Cole agrees too; “It’s been a real pleasure to see people embrace the album. Since I started working with Simz in 2013, I’ve seen a lot of times where she’s made music, but either been ignored or she just hasn’t been championed. Now, it’s about how people are living with it – seeing that grow is the biggest award.”

While Simz’s UK tour is fast approaching, or likely ongoing at the time of publishing - which includes three nights at O2 Academy Brixton – talks turn to the next decade of her career. “I’m still learning Simbi,” she mellows, “I know who I am but I’m constantly discovering other things that I am into. In another ten years, I hope to have inspired the next generation of artists and show that regardless of where you’re from you can make something of your life.”

“That’s all it is really – I don’t take myself too seriously, these days, I’m just trying to have a good time because if these past twenty-four months have taught me anything, it’s how short life is.”

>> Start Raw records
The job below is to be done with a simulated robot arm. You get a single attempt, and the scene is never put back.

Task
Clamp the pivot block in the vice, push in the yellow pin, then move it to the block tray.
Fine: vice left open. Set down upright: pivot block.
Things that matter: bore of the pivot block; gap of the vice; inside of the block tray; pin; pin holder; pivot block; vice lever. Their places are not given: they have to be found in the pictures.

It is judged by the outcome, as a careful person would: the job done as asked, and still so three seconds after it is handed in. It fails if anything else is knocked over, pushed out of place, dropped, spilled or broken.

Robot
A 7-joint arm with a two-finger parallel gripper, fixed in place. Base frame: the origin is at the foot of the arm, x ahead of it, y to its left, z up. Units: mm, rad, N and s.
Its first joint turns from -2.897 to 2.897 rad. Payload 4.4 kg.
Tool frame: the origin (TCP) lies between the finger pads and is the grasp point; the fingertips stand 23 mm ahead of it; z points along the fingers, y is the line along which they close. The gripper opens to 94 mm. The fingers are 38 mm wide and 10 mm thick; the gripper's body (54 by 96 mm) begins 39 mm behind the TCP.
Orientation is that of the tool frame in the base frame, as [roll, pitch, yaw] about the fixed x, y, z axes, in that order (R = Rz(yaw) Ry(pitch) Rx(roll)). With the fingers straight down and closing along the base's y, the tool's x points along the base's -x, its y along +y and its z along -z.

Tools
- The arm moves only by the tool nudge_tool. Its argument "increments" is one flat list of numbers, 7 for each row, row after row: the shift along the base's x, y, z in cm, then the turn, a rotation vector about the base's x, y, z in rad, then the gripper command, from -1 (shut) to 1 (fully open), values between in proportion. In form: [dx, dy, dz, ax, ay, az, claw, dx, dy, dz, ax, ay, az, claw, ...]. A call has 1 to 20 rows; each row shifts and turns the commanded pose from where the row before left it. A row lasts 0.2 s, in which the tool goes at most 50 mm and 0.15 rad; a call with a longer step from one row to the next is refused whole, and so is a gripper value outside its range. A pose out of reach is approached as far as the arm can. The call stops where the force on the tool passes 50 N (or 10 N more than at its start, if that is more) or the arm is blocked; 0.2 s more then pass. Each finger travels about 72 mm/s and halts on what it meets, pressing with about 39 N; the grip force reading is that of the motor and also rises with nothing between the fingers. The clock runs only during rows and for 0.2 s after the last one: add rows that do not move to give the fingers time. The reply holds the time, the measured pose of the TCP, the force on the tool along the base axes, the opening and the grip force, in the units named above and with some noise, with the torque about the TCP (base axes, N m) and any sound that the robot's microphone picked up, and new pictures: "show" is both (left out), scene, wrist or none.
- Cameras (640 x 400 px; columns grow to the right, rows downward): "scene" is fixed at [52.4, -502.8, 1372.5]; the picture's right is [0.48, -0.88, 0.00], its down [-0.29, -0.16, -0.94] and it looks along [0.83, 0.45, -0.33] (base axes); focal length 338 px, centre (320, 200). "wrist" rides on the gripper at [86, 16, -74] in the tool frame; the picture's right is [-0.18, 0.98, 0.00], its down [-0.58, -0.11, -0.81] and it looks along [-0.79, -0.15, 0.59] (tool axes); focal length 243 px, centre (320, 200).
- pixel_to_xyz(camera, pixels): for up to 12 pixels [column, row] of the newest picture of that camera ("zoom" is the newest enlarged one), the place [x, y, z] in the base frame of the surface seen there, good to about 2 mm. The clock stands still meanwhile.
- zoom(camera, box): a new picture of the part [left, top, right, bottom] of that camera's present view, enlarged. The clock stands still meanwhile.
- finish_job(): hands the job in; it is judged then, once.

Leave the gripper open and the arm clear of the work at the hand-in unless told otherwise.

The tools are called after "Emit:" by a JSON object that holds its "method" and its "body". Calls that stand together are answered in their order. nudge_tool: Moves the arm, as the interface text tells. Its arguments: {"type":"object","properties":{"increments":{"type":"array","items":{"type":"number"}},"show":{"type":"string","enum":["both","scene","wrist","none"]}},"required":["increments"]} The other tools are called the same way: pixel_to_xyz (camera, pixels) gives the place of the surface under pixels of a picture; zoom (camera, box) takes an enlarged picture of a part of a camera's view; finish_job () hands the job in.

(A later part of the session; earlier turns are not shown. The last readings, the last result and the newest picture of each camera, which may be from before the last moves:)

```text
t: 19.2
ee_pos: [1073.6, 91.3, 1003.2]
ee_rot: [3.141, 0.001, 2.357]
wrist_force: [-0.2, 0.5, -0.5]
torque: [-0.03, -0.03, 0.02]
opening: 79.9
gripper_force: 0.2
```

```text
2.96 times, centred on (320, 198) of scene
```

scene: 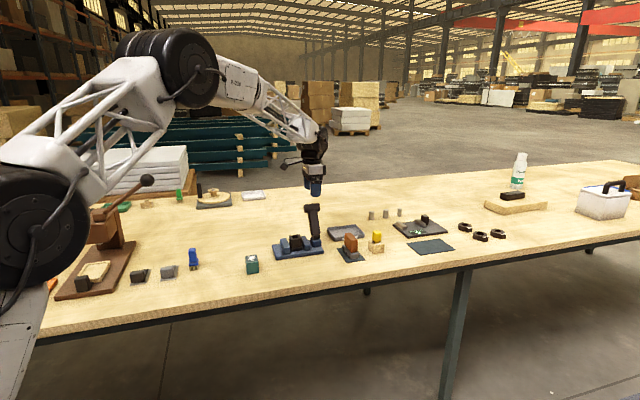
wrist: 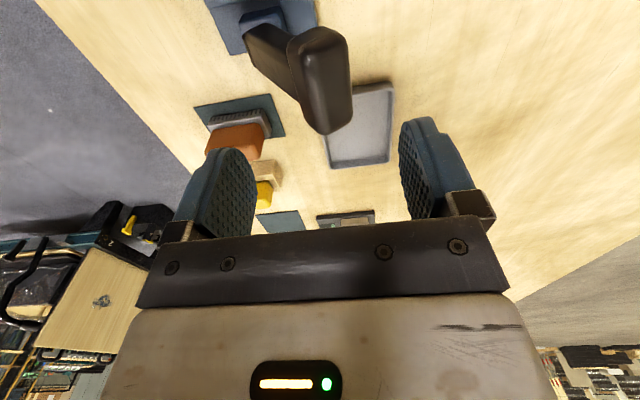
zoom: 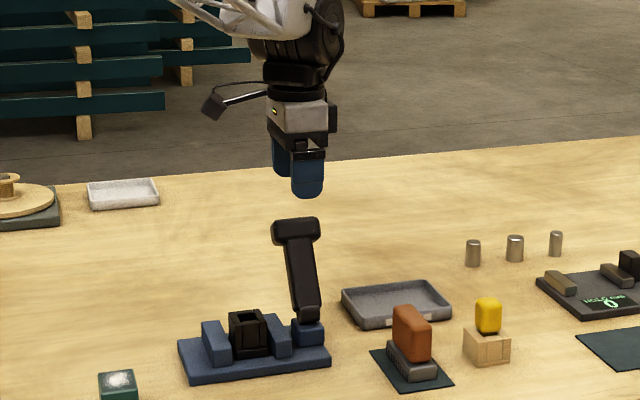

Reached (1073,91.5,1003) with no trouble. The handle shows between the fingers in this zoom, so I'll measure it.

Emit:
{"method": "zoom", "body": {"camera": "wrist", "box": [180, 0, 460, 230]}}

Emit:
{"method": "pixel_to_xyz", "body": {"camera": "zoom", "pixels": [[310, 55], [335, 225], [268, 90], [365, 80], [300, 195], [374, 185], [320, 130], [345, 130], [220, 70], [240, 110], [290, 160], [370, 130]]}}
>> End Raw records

And what about the next project? Simz says there’s no pressure. We toy with the idea of a full visual album like the releases of Beyoncé’s, Janelle Monáe’s and Frank Ocean’s past: “Possibly, why not!” she coaxes. “Whatever the music’s calling for, I’m always guided by that. I might do an album that has no visuals at all because you’re meant to just listen. I’m not trying to do anything without purpose or meaning, so while I could see that, it’s whatever the music deserves.”

“I’ll create when I feel like I want to create.”